I realised I had purchased the wrong device for reading. I think that down the track, I will consider getting another iPad for other kinds of tasks, however for reading I decided to venture outside Apple's walled garden and purchased the Kobo Libra 2 E-Ink eBook reader. Weird, right? I thought this myself, but I've never been this motivated to read!

One of the best parts of this device, and something I didn't know it did when I purchased it, is that it connects to OverDrive (also known as Libby) - a service that allows you to borrow library books from your local library in a digital format. Revolutionary! I can borrow books and read them before the return date, then pick up something new. I had zero motivation to read in this way on the iPad mini, even if I had purchased the book. But because I have the right device for the right task, I'm incredibly satisfied with the user experience on an e-ink display.

The first book I've borrowed is written by an author I was recommended to read by someone at my workplace: Murakami Haruki - with what has (so far) been a fascinating read in his work "Killing Commendatore". I've never been used to reading these genres of books, but with the right device, I've been wanting to read it everywhere! On the bus or train, on my lunch break, on a weekend in a cosy place, and before bed. This device has shifted my relationship towards a form of technology that allows me to connect with a medium I've long-since felt disconnected by, even though many people would consider an eBook reader somewhat antiquated.

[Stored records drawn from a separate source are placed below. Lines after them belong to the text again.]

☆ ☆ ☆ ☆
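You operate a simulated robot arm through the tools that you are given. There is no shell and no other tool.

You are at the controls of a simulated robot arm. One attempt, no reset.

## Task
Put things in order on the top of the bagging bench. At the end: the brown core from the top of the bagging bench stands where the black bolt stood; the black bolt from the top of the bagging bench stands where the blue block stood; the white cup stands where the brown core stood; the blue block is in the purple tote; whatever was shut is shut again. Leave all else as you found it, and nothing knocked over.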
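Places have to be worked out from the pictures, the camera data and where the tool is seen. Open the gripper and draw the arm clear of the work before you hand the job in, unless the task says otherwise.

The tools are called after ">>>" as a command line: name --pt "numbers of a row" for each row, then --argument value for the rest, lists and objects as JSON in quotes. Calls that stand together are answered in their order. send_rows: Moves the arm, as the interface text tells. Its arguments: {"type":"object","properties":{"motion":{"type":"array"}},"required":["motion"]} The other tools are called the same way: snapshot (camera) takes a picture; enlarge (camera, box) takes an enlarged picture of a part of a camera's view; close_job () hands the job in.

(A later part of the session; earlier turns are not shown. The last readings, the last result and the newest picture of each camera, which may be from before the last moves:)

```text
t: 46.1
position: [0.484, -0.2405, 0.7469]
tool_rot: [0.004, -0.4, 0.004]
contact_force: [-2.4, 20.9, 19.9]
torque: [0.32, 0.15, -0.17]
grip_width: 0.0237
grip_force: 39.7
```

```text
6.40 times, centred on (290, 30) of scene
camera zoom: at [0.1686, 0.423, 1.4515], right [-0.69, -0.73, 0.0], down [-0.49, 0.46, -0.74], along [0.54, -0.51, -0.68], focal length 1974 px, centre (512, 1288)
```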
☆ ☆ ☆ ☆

The protagonist, a painter house-sitting in a famous Japanese painter's home, is experiencing a number of strange occurrences. I just want to keep reading and find out what will happen, and I'm far more drawn to reading a book like this than bingeing on a TV show since I can use my imagination in different ways.

So that this doesn't become a ramble, the summary is that by shifting to an e-ink display I'm able to meaningfully connect with books in a way that a far more advanced iPad mini simply has not allowed me to do. This experience is one that I intend on exploring as I borrow more books and read a lot more, and hopefully I can gauge how much of an impact this device has on my life into the near future.